Source -
Aos argumentos expostos, soma-se mais um. A regra do tantum devolutum quantum appellatum impede que o Tribunal conheça de matéria não questionada pelo recorrente. Ora, se o recurso foi, por exemplo, interposto pelo Ministério Público antes da entrada em vigor da lei, por óbvio dele não consta qualquer pedido de condenação ao pagamento do tributo pelo réu eventualmente condenado, na hipótese de sucesso do apelo. De outra parte, se o recurso é exclusivo do réu, seu improvimento com a imposição do tributo violaria a regra que proíbe a chamada reformatio in pejus. Com efeito, embora certo que o art. 617 do CPP se refira, apenas, à proibição da majoração da pena em recurso exclusivo do réu, se tem entendido, de forma pacífica, que tal vedação se estende a todo e qualquer gravame, como, por exemplo, imposição de regime de cumprimento de pena mais severo (6), de medida de segurança não cogitada pelo juízo a quo (7), de qualificadora não pleiteada pela acusação quando do julgamento de recurso contra a pronúncia (8).

Em suma, no julgamento de recursos pela prática de infrações penais cometidas antes da entrada em vigor da lei, não pode o Tribunal impor de ofício o pagamento do tributo.


6. Aplicação de ofício pelos Tribunais aos crimes cometidos depois da entrada em vigor da lei

Também depois da entrada em vigor da lei, entendo que aos Tribunais somente se autoriza a imposição ao pagamento da taxa se a matéria tiver sido expressamente ventilada no recurso.

Raw data -
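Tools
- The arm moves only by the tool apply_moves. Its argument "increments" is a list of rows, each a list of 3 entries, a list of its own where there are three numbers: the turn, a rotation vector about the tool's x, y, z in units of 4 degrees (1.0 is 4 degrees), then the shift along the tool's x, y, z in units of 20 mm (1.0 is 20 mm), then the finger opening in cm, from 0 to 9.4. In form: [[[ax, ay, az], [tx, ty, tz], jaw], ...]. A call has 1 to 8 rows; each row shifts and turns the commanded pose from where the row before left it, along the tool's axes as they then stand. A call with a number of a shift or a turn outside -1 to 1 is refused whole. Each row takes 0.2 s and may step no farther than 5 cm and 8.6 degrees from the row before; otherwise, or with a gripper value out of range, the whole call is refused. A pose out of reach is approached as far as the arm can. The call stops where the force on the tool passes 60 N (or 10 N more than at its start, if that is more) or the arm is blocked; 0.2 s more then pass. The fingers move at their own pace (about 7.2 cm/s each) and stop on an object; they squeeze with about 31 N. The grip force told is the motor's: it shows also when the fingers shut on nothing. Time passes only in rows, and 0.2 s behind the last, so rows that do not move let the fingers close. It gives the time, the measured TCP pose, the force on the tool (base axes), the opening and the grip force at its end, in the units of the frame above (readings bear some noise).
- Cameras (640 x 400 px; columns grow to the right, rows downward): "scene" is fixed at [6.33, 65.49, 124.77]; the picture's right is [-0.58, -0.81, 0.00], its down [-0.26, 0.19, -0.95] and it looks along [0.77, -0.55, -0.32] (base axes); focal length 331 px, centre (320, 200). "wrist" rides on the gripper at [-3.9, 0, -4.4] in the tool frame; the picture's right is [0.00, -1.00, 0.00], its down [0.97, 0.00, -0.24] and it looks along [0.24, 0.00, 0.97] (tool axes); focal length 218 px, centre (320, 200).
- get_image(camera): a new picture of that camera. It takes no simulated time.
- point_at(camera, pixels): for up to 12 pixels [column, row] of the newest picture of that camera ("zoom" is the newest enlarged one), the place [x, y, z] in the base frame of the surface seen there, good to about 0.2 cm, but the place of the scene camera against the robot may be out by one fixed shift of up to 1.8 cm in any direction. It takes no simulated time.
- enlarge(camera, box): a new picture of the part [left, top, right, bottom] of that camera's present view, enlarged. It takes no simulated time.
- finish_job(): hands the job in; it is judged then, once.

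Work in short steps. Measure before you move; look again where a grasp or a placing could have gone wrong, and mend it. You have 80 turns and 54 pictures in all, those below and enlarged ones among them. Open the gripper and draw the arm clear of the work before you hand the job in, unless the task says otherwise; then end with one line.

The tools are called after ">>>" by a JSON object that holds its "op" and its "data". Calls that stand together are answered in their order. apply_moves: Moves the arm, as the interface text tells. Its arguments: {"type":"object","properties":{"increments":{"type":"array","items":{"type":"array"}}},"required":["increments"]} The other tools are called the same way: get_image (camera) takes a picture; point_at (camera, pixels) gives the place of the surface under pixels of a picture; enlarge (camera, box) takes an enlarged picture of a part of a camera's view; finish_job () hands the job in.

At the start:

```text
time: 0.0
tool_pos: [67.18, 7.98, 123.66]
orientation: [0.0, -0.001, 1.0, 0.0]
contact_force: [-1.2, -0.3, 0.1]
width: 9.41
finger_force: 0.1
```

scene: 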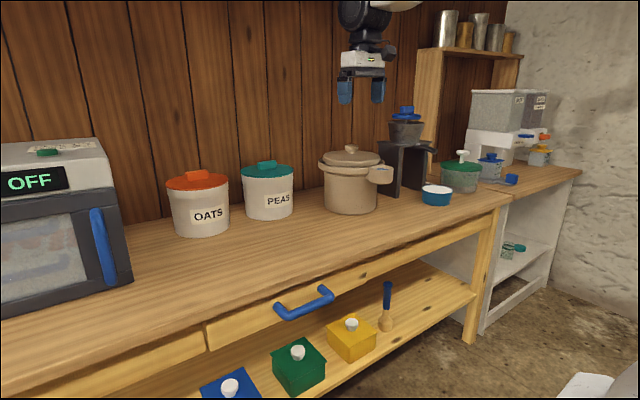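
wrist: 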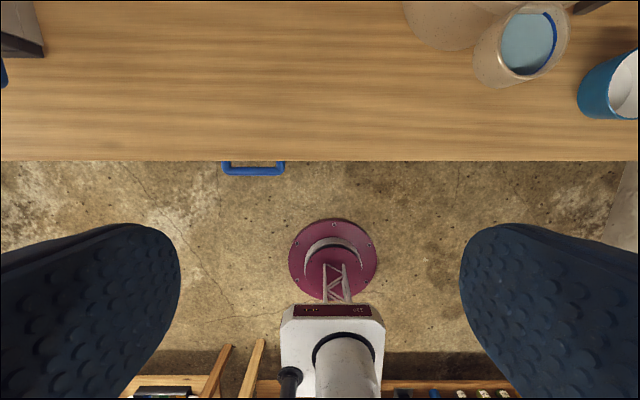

Written request - I need the source continued from the place where it stops.

Reply -
Sendo o recurso da acusação contra, v.g., uma sentença absolutória, deve ser expressamente pleiteada, pelo recorrente, a imposição da taxa judiciária na eventualidade de acolhimento do apelo. Não se vislumbra, portanto, a possibilidade do Tribunal, sem qualquer provocação a respeito, impor tal gravame, em orientação que parece vigorar, também, na esfera cível (9).

Aliás, se nem mesmo matéria cognoscível de ofício, como a nulidade absoluta, pode ser reconhecida em recurso exclusivo da acusação, que sobre ela não se manifestou (v. Súmula 160 do STF), que dizer da imposição do pagamento de um tributo que não foi objeto do recurso.

O mesmo se verifica na hipótese de recurso exclusivo da defesa, em sentença na qual o juízo a quo não impôs o pagamento do tributo. Não pode o Tribunal, negando provimento ao recurso, condenar o réu ao pagamento da taxa, sob pena de afronta ao princípio que veda a reforma para pior, acima aludido. Cumpriria à acusação a interposição de recurso com o fim específico de se exigir do condenado o pagamento do tributo.

Seria o caso, portanto, de oposição de embargos de declaração da sentença de 1º grau (art. 382 do CPP), a fim de que, suprida a omissão, constasse do dispositivo também a condenação ao pagamento da taxa judiciária. Negado provimento ao recurso, aí sim restaria a via da apelação para obtenção da condenação almejada. Também em 2º grau de jurisdição, sendo omisso o Tribunal na matéria que foi expressamente objeto do apelo da acusação pública, deve o Procurador de Justiça buscar a integração através dos embargos declaratórios (art. 619 do CPP) - nem que seja com o objetivo de prequestionar a matéria para efeito de interposição de recurso especial ou extraordinário (Súmulas 282 e 356 do STF).


7. Legitimidade para execução da taxa judiciária

É conhecida a controvérsia reinante sobre a legitimidade para cobrança da pena de multa imposta em uma condenação criminal, a partir do advento da Lei nº 9.268/96, que alterou a redação do art. 51 do Código Penal.

Parte da jurisprudência se inclina no sentido de que o Ministério Público detém a legitimidade para a propositura da ação de execução (10). Outros, no entanto, indicam a Fazenda do Estado como legitimada para manejar a cobrança (11).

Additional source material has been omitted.